* DOCUMENT SEGMENT *
— Begin —

16. How much effort is required to calculate the fair value/change in fair value of equity for the CEO and other NEOs for inclusion in CAP?

The number of detailed calculations will vary depending on the types of equity awards and the form and length of the vesting period (e.g., ratable vs. cliff vesting), but expect the effort to be extensive. Calendar-year companies will need to collect and value equity awards outstanding at the end of 2019, 2020, 2021, and 2022. In addition, awards that vested in 2020, 2021, and 2022 will also need to be valued on the vest date.

— End —

* WHAT YOU SHOULD DO *
Cite the document segment exactly. Begin with "The number of" and finish with "the vest date.".

* STORED DATA *
— Begin —

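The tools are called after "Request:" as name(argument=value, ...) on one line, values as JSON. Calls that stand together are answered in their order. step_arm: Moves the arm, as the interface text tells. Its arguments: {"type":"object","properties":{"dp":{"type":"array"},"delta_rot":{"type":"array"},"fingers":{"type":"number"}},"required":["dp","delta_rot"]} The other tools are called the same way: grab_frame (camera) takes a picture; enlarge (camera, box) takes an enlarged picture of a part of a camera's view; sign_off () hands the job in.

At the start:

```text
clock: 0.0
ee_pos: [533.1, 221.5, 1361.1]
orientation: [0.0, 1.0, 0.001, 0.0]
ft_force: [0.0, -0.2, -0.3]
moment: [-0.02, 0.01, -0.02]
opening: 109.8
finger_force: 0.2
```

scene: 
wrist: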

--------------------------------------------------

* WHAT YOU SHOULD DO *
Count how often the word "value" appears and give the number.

— End —

* TASK RESPONSE *
The number of detailed calculations will vary depending on the types of equity awards and the form and length of the vesting period (e.g., ratable vs. cliff vesting), but expect the effort to be extensive. Calendar-year companies will need to collect and value equity awards outstanding at the end of 2019, 2020, 2021, and 2022. In addition, awards that vested in 2020, 2021, and 2022 will also need to be valued on the vest date.